MINI’s throwing caution to the winds at the other end of the scale, as the company is expected to launch a production version of the outlandish Urbanaut MPV concept (above). According to an inside source, the Urbanaut will replace the current Clubman which due to be discontinued in late 2023. The finished car will also feature the same sliding door and lounge layout as the concept.

Any performance cars? What’s happening to JCW?

MINI has already hinted that it’s experimenting with an all-electric JCW hot hatchback. The brand recently released some images of a prototype model covered in camouflage – and it was wearing the MINI GP’s massive rear wing and wild wheel arch extensions. No exhaust, though.
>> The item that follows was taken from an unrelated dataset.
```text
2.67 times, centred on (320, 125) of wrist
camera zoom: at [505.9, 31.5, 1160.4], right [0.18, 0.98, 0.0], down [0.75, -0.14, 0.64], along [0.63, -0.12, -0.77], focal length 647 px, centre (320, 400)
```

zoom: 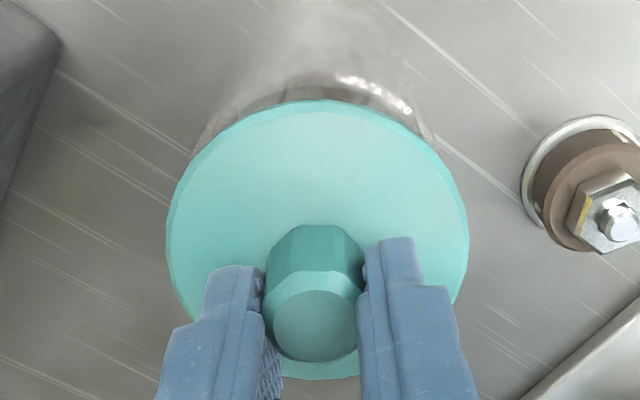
Körber said: “We know for sure that JCW will eventually also go fully electric, but perhaps we should kick off one more truly radical project before the high voltage revolution strikes.” Such a plan is sure to please petrolheads, but we’re not sure whether a more potent version of the MINI GP (perhaps with a manual gearbox and an even harsher chassis) would suit the brand’s new image.

Those close to MINI have told CAR Magazine that this is an ongoing debate – and a lot of people working for the brand reckon the company should divert all its energy to the electrification effort.

mini jcw electric

The 302bhp 2.0-litre four-cylinder petrol engine used in the current MINI GP has about reached its limit. Trying to screw any more power out of it would probably involve a lot of cost-prohibitive strengthening, which would put the car well out of reach of those that would buy it.

However, an electrified version of the car could easily produce between 350–400bhp – and a load of torque to go with it. To keep weight down (so not to ruin the handling), insiders have suggested the car will be fitted with small 40kWh and 60kWh batteries, offering modest ranges of between 190–250 miles. A fast-charging 400V electrical system will also come as standard.